|Covidien's Pipeline Embolization Device--Courtesy of Covidien|
The FDA approved Covidien's ($COV) fixes to the manufacturing process of its recalled Pipeline Embolization Device and Alligator Retrieval Device for treating brain aneurysms.
In April Covidien recalled more than 650 units of the devices due to concerns over the coating on their delivery wires, which could delaminate and detach from the instruments, saying "delamination of the [Teflon] coating could potentially lead to embolic occlusion in the cerebral vasculature with the risk of stroke and/or death."
Now manufacturing of the devices can begin again. In today's statement, Covidien said that it worked with its suppliers to develop changes to the coating process. Due to the go-ahead from the FDA, the recall is expected to have only a slight negative effect on sales and earnings in Covidien's fourth fiscal quarter of 2014, the statement says.

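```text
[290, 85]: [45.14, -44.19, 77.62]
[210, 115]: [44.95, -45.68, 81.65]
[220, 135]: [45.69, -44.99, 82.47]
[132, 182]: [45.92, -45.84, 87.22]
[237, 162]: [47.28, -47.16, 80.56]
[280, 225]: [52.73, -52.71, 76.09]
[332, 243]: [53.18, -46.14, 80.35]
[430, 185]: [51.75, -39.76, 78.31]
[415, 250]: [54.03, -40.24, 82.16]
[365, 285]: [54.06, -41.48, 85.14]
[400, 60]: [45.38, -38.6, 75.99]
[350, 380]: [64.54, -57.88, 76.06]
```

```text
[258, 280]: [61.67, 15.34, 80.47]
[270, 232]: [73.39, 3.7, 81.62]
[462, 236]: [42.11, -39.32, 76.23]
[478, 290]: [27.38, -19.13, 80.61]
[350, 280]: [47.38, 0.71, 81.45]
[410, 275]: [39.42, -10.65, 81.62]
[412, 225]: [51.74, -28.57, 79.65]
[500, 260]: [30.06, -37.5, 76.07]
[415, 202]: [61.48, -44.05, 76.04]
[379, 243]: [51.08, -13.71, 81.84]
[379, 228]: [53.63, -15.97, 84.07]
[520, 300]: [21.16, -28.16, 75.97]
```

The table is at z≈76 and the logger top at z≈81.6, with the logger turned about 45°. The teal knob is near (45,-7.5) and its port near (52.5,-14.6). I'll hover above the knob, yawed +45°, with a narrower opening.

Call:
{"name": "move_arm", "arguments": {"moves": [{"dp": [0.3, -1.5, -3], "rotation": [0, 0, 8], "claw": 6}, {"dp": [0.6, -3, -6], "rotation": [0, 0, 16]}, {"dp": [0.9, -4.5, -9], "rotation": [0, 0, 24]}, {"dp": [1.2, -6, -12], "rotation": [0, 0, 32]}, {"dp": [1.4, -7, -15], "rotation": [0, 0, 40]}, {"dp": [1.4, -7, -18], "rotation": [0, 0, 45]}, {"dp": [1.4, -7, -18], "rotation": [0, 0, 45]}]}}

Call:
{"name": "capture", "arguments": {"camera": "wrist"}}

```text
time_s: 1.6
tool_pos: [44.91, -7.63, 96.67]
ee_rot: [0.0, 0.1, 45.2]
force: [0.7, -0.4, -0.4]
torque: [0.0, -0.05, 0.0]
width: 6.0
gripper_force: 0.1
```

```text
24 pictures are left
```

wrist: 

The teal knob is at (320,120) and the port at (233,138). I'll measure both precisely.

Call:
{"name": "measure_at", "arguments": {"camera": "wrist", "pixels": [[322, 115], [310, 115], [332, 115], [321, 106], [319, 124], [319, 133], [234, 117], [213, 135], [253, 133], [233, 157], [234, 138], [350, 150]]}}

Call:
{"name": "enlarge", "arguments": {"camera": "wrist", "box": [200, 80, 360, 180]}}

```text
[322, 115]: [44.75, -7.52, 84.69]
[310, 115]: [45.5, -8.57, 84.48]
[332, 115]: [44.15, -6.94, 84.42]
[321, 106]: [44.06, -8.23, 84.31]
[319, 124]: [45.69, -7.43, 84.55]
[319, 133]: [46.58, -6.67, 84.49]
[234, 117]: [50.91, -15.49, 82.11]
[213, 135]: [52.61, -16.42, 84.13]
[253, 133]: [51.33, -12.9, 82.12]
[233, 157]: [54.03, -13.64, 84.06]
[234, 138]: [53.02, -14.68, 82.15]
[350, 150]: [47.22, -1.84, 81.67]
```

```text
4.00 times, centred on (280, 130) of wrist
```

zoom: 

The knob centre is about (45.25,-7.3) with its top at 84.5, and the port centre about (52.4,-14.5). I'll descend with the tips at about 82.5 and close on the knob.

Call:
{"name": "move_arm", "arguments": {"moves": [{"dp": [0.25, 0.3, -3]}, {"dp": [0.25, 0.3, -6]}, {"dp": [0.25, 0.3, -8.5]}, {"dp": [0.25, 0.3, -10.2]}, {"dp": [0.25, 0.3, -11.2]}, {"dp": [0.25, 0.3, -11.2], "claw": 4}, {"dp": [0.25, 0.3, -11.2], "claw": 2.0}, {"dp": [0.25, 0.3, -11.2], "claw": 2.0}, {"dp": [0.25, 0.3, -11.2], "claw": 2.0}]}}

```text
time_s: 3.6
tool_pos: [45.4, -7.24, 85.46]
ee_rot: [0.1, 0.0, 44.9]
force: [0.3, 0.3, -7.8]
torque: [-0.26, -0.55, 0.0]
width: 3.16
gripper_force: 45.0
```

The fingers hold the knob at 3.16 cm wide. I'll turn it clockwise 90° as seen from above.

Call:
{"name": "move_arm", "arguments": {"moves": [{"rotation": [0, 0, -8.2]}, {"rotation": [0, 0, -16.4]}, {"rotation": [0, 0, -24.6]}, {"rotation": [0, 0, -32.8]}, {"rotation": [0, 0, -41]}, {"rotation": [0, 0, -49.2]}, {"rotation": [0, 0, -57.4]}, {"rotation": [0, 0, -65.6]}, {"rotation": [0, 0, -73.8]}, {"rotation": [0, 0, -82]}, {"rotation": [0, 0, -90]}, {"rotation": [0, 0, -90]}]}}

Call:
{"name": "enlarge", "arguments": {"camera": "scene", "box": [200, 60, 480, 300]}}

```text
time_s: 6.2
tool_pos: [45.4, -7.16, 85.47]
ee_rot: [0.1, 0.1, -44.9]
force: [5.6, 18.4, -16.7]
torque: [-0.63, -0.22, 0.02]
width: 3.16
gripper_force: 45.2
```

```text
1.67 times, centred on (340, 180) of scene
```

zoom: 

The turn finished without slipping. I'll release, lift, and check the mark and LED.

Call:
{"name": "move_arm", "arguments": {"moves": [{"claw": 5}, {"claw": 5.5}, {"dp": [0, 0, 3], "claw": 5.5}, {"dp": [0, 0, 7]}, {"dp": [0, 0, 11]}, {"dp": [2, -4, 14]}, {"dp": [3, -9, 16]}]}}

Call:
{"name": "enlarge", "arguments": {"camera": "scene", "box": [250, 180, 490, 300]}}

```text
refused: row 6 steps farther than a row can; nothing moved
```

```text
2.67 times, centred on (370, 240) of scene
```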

Soon after the recall was initiated, FDA slapped the company with the agency's most severe, Class I designation, meaning "there is a reasonable probability that use of these products will cause serious adverse health consequences or death," in the agency's words. The FDA also said Covidien reported one instance of delamination, but it did not result in death or injury.
Following internal testing, Covidien recalled 621 of the Alligator devices, which were 510(k) cleared for foreign body removal in the peripheral and neurovasculature, including intracranial use, in 2005. The device is sold in the U.S., Australia, Canada, Europe and Latin America.
Thirty-two Pipeline Embolization Devices were also subject to the recall. That device received premarket approval in 2011 for the treatment of adults with intracranial aneurysms in the internal carotid artery, and has received PMA supplement approvals since then. It is sold in the U.S., Australia, France, Germany and United Kingdom.